---- PROVIDED MATERIAL

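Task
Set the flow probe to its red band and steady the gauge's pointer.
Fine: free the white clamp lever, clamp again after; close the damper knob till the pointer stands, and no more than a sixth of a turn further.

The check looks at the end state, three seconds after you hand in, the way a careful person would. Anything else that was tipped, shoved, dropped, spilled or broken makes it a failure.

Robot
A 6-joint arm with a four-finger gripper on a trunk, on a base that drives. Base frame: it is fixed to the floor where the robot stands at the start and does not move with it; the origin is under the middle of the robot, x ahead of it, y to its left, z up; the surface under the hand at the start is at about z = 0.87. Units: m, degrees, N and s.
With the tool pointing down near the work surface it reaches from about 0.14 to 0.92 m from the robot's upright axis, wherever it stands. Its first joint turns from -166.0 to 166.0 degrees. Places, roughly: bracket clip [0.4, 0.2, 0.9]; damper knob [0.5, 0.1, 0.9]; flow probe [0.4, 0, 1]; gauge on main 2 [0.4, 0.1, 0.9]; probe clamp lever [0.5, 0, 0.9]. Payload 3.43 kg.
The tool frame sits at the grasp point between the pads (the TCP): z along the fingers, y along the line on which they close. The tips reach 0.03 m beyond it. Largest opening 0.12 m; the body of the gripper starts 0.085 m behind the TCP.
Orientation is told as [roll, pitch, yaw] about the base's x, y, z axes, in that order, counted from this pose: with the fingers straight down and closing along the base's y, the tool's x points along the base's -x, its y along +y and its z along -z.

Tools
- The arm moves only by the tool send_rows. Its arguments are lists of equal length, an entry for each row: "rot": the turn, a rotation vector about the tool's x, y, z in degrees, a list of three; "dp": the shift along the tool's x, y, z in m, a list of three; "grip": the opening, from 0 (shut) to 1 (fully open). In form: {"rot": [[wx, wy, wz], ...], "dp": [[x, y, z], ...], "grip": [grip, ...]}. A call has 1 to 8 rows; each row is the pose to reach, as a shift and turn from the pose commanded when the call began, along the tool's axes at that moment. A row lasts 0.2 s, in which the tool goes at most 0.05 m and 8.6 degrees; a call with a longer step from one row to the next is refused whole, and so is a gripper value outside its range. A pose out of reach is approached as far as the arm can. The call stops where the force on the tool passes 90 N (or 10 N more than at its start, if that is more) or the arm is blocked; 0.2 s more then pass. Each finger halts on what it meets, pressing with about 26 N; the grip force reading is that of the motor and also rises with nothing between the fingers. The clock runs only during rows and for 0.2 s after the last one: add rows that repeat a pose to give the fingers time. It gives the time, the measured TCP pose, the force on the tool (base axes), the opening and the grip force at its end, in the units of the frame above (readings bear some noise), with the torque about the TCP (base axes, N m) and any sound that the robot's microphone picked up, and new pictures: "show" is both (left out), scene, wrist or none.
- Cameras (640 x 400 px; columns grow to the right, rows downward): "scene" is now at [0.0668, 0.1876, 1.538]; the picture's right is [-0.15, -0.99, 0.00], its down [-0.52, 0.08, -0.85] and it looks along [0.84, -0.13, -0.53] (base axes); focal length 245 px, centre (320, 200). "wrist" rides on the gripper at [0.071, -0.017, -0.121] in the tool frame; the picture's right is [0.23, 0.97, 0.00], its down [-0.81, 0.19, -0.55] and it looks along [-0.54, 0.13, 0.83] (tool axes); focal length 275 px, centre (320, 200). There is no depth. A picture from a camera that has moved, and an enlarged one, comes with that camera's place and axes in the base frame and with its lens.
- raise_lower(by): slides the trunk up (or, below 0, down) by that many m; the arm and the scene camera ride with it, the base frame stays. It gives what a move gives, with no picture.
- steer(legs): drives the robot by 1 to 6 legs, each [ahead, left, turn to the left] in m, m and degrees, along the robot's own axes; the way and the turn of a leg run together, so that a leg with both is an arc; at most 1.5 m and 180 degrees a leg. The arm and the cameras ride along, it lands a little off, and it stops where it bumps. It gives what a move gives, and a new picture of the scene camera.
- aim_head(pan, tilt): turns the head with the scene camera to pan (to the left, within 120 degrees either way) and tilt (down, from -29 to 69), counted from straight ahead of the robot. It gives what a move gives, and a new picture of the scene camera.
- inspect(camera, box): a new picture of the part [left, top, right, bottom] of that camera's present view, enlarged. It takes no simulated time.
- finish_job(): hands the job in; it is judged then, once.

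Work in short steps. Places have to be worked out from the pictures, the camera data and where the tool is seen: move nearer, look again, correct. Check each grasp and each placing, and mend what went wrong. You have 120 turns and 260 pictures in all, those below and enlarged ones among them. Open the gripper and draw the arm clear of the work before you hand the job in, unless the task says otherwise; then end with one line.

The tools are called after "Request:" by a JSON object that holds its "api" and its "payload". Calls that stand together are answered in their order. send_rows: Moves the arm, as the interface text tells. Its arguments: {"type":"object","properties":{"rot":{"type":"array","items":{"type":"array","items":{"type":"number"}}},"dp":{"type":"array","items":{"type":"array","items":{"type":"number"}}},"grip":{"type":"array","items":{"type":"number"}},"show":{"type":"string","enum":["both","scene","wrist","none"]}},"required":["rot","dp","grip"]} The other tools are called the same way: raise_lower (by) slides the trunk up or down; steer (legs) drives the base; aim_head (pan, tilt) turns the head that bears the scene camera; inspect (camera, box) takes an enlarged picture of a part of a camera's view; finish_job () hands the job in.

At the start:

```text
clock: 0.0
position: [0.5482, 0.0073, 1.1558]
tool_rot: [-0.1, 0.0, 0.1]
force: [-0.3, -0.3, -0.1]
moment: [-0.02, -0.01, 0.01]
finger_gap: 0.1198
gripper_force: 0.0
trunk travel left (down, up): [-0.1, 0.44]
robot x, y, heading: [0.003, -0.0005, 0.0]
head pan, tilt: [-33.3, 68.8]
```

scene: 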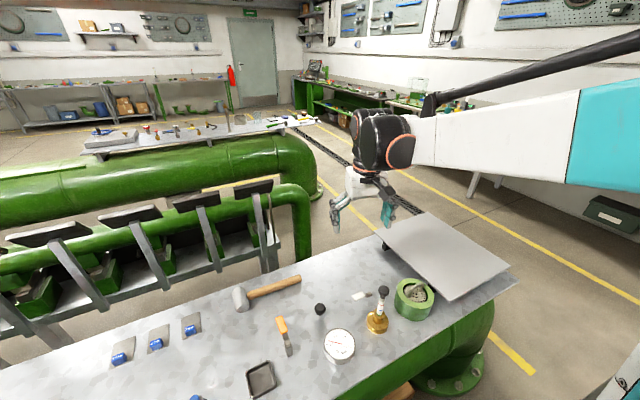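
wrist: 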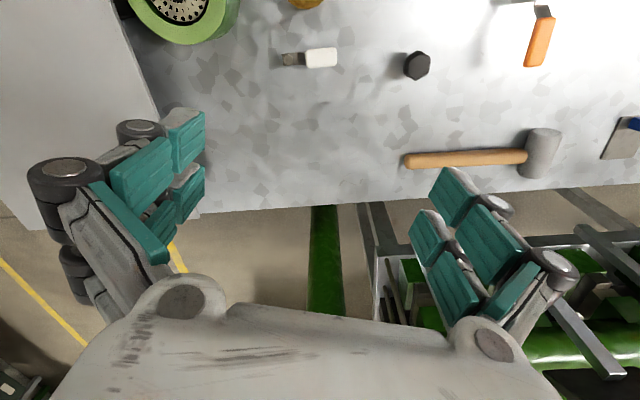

--------

**WRITTEN INSTRUCTION**
Look through the material above and pick out each line holding the word "knob".

**EXERCISE RESPONSE**
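Fine: free the white clamp lever, clamp again after; close the damper knob till the pointer stands, and no more than a sixth of a turn further.
With the tool pointing down near the work surface it reaches from about 0.14 to 0.92 m from the robot's upright axis, wherever it stands. Its first joint turns from -166.0 to 166.0 degrees. Places, roughly: bracket clip [0.4, 0.2, 0.9]; damper knob [0.5, 0.1, 0.9]; flow probe [0.4, 0, 1]; gauge on main 2 [0.4, 0.1, 0.9]; probe clamp lever [0.5, 0, 0.9]. Payload 3.43 kg.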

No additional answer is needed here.